Shy and Amber arrive at Chicken Ranch knowing full well what goes on there. They've been used, had hard luck, and are lonely. They confide to Miss Mona that they have never done anything professional but plead for the chance to get some money together for a fresh start. Mona is taken with their honesty, hires them on, and sees to their training. She can use the extra help for the upcoming Texas Aggies/ Longhorn football-game party. The alumni associates of each school traditionally treat the winners of the annual rivalry to a night of frolicking at the Ranch. Some important political and business leaders are involved, too. (Miss Mona always has the right people to call on for advice). Things are pretty much as they have been for 58 years-until Melvin P. Thorpe, a Houston TV reporter and do-gooder, sets out to spoil everybody's fun. His Watchdog exposés do little to prompt Sheriff Dodd to close the Chicken Ranch. In fact, when Melvin visits the Ranch, Sheriff Dodd runs him off. It seems there is a romantic interest between the sheriff and Mona. In retaliation, Melvin raids the Ranch with his camera crew. The surprise visit proves embarrassing for all the above. Chicken Ranch is now too public to remain open in face of the state law against prostitution. Melvin P. Thorpe wins again. The girls ponder their futures as they await the bus from Amarillo. Mona and Sheriff Dodd pause for a moment of nostalgia before locking up after the girls have gone.

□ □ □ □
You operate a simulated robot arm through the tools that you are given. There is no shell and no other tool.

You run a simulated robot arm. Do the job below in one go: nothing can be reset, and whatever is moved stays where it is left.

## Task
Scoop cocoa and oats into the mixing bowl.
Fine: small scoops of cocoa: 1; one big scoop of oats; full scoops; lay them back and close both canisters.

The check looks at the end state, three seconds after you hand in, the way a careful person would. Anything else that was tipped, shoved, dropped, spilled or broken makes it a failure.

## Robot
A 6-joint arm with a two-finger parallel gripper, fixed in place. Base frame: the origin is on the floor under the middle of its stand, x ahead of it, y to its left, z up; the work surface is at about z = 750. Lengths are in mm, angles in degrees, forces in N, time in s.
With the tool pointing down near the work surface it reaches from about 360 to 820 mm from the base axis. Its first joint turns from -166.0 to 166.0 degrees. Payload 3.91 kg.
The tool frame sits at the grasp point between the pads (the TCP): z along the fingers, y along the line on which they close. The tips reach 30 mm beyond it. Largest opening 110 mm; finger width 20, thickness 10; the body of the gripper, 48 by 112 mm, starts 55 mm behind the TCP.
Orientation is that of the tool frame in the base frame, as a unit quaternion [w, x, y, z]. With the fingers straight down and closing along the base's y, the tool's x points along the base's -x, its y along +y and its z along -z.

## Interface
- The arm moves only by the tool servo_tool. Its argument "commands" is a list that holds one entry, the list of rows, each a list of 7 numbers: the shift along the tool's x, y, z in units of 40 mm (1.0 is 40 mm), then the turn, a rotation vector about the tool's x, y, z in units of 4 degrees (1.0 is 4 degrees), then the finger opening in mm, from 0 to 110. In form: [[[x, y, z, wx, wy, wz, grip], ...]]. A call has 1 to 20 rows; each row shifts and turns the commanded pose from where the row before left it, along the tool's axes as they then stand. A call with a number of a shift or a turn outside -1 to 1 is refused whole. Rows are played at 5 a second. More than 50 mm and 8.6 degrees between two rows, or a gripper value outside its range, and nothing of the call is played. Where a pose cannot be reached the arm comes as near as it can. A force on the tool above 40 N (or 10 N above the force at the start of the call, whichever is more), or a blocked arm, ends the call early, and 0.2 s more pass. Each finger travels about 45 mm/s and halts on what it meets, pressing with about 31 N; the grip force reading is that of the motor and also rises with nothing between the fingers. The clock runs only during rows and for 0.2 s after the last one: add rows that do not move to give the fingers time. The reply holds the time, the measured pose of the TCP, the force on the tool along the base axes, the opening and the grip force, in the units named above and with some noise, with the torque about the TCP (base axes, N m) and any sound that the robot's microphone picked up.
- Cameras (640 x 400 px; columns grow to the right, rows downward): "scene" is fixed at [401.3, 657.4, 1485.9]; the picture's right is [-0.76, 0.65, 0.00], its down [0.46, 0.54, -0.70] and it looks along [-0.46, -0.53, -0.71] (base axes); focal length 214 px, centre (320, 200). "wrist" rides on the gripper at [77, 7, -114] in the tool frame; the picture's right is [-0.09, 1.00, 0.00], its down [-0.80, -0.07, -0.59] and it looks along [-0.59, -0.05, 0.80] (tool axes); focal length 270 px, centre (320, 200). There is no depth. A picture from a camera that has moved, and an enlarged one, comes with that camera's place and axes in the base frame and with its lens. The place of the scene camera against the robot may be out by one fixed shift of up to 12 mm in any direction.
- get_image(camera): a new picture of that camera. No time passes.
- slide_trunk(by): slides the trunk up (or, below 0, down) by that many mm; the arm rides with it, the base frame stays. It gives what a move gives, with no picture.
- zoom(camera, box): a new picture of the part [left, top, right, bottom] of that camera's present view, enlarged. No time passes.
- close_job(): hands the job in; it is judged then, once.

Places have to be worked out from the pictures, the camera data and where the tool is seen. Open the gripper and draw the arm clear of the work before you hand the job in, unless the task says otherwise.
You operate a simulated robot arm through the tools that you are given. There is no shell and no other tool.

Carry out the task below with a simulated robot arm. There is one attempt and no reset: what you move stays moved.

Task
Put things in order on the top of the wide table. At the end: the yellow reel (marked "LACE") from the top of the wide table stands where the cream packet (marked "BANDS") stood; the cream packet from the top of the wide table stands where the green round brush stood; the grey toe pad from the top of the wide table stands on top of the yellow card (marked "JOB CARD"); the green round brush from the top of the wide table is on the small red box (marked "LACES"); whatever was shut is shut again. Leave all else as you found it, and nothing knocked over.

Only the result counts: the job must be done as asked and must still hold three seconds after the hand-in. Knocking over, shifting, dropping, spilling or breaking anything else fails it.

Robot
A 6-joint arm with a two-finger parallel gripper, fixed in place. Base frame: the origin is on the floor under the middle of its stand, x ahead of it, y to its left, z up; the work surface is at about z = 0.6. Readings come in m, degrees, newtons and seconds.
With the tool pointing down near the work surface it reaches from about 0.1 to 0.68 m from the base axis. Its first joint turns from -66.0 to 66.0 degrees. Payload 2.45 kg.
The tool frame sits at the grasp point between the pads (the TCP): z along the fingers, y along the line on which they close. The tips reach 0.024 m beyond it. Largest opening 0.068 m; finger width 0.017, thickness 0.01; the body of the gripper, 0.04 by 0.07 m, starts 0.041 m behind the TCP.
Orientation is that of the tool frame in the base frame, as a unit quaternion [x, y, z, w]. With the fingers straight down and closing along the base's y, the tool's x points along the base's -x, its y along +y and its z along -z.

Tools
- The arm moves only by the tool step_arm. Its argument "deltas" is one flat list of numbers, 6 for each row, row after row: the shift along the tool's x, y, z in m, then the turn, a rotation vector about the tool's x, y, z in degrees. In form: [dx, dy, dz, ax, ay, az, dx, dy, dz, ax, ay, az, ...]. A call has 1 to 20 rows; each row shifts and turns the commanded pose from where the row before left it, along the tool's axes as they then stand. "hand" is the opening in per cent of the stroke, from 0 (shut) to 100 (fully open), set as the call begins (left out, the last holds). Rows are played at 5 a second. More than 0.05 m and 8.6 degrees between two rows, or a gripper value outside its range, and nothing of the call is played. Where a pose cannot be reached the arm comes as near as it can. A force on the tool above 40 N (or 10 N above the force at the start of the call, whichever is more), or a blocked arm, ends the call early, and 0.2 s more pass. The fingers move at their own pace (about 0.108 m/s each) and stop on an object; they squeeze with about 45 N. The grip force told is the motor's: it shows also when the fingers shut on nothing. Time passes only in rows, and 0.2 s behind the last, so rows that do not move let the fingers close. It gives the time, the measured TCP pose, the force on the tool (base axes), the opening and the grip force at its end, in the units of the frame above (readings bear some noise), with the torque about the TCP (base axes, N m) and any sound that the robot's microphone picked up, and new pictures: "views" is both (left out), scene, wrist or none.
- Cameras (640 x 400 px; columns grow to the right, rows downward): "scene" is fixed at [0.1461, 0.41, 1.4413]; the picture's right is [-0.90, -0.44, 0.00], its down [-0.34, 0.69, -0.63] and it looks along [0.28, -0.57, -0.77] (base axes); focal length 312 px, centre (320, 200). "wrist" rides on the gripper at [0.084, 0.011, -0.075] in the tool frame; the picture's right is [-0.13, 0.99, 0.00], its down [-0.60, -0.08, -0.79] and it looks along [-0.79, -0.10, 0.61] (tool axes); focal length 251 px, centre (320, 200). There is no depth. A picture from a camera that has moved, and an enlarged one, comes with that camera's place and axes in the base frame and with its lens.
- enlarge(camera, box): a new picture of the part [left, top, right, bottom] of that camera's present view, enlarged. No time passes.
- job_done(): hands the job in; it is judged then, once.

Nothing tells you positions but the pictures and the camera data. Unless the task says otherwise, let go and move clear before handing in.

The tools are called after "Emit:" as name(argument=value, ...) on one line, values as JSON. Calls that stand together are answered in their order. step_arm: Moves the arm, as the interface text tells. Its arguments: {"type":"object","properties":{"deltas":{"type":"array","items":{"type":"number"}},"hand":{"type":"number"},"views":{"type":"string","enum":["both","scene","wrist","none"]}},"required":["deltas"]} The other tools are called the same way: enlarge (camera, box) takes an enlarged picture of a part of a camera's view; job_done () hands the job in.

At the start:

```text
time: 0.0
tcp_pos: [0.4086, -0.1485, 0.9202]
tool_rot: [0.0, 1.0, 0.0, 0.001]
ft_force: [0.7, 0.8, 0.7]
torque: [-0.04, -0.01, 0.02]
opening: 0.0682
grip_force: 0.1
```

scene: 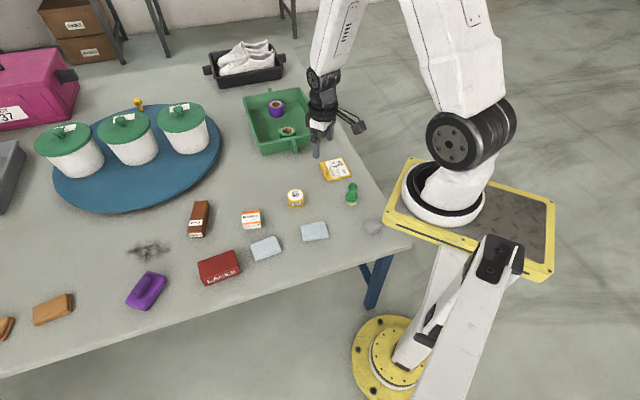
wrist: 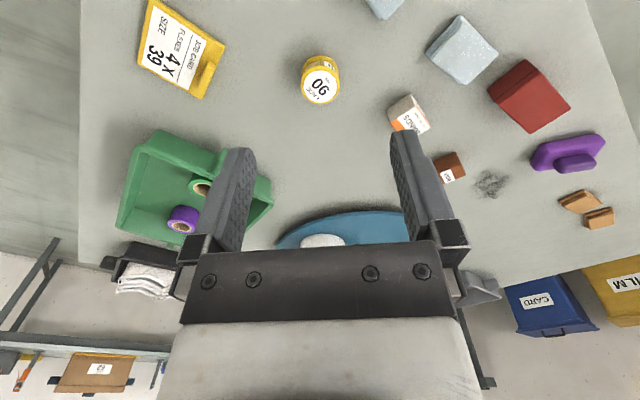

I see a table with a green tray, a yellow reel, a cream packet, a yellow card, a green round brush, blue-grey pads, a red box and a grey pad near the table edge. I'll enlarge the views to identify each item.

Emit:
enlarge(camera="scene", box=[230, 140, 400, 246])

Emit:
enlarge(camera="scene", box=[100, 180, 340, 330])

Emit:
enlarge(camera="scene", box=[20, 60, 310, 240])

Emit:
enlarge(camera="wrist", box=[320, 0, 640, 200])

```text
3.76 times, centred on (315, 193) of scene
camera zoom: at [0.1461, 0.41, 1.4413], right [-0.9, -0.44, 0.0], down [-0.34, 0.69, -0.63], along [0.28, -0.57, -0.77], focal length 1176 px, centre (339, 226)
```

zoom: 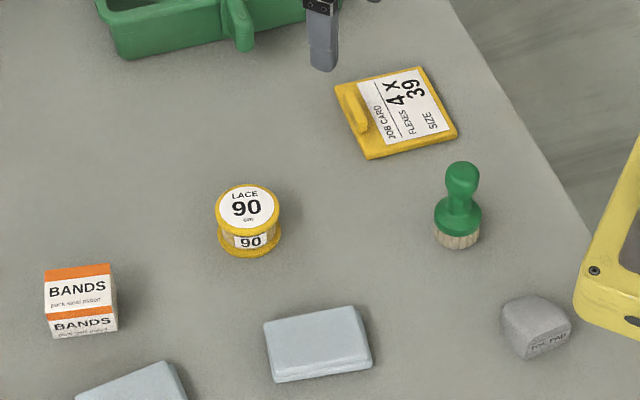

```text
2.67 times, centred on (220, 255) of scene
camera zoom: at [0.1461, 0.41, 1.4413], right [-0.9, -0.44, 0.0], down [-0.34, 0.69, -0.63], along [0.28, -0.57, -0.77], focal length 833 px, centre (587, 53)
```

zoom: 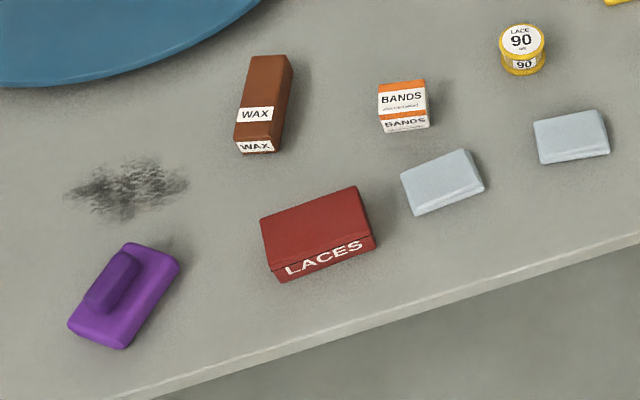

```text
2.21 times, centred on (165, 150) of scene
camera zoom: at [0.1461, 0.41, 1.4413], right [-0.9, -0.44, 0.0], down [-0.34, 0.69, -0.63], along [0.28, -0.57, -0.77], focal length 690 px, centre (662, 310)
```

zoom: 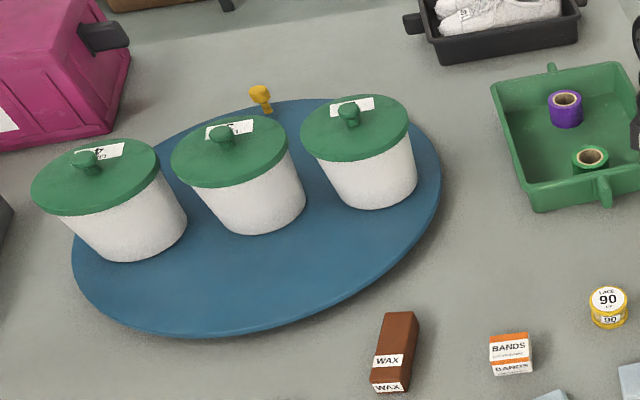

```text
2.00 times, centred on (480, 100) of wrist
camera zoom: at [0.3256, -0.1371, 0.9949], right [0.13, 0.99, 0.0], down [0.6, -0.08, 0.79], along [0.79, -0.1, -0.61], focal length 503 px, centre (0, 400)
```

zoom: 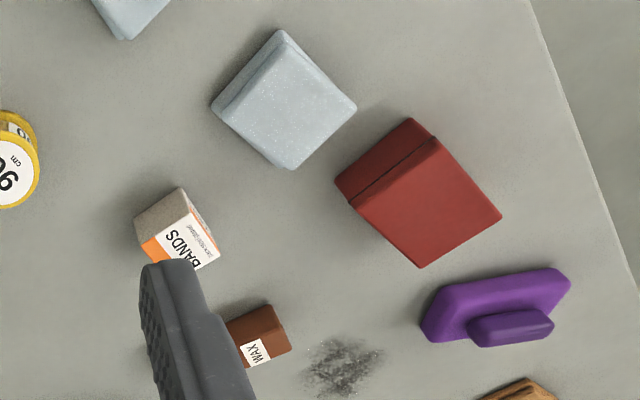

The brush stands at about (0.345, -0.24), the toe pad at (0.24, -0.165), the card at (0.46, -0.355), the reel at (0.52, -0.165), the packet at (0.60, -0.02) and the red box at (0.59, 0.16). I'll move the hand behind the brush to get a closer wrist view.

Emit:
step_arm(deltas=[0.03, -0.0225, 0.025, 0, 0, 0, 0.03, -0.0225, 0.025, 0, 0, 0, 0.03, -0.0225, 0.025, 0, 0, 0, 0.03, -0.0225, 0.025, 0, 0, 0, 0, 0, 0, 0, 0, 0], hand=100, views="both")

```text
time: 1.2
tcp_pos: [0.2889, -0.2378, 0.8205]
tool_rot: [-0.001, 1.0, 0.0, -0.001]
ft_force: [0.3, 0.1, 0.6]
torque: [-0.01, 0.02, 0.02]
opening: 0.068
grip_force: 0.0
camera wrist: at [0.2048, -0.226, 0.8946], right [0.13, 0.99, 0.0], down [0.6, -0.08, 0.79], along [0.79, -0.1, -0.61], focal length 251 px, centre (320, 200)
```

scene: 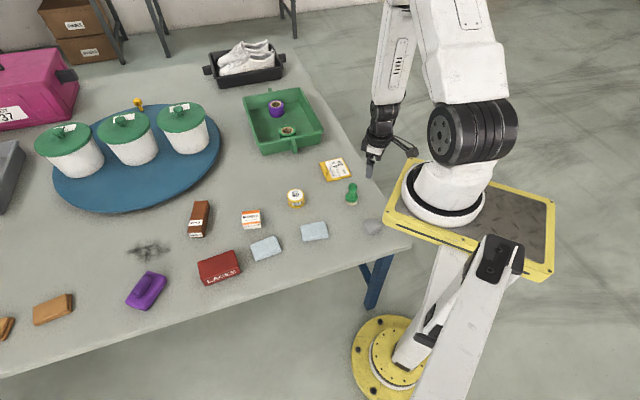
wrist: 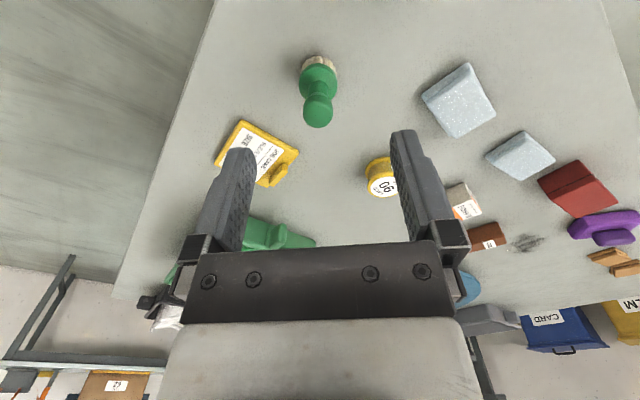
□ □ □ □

M 13 F 14 Extras (27 parts, 8 principals, reporters and photographers, 9 singers.)

Large sing/dance chorus. Total cast 45-60.


Piano/Conductor, Reed*, Trumpet*, Trombone*, Violin (doubles Viola), Guitar I, Guitar II, Bass, Drums.

* = optional

Period and Costumes:

Texas, the fall of 1973. Bright coloured, loose gowns for Mona's girls, assorted casual clothes, lots of Western boots and 10-gallon hats, Mona's day dresses and nightclub-type evening gowns, sheriffs uniform jacket and gun belt, stereotyped bright-coloured Western suits for mayor, governor, and other Texas businessmen, matching satin shirts and jeans for the band members, outrageous jewelled suits and white wig for Melvin P. Thorpe, good-looking off-duty sports outfits for all girls, football uniforms.

Musical Numbers

  1. Prologue - Solo Girl Singer, The Rio Grande Band
  2. 20 Fans - Mona Stangley, the Girls, the Cowboys, Farmer, Shy Kid, Miss Wulla Jean, Travelling Salesman, Slick Dude, Choir
  3. A Lil Ole Bitty Pissant Country Place - Mona Stangley, the Girls
  4. Girl You're a Woman - Mona Stangley, Shy, Jewel, the Girls
  5. Watch Dog Theme - Melvin P. Thorpe, the Dogettes
  6. Texas Has a Whorehouse in It - Melvin P. Thorpe, the Thorpe Singers, the Dogettes
  7. Twenty-Four Hours of Lovin' - Jewel, the Girls
  8. Watchdog Theme (reprise) - The Dogettes
  9. Texas Has a Whorehouse in It (reprise) - Melvin P. Thorpe, the Dogettes, Mayor Rufus Pointdexter, Scruggs, Edsel McKey, Doatsy Mae, Townspeople
  10. Doatsey Mae - Doatsy Mae
  11. Angelette March - Imogene Charlene, the Angelettes
  12. The Aggie Song - The Aggies
  13. Bus from Amarillo - Mona Stangley
  14. The Sidestep - Scruggs, Photographer, Mayor Rufus Pointdexter, Melvin P. Thorpe, the Dogettes, Melvin Thorpe Singers
  15. No Lies - Mona Stangley, Jewel, the Girls
  16. Good Ole Girl - Sheriff Ed Earl Dodd, the Aggies
  17. Hard Candy Christmas - Amber, Linda Lou, Ginger, Imogene Charlene, Ruby Rae, Beatrice
  18. Hard Candy Christmas (reprise) - The Girls
  19. Finale - The Company

Scenes and Settings

2 acts, multi-level unit set, orchestra on stage under the raised centre platform. Insert sets of Thorpe's TV studio and governor's office. One front and one back drop.

The action takes place in the state of Texas

Act 1

Act 2


Jazz, rock, disco, precision drill, cheer-leading, and a trick rope spinner.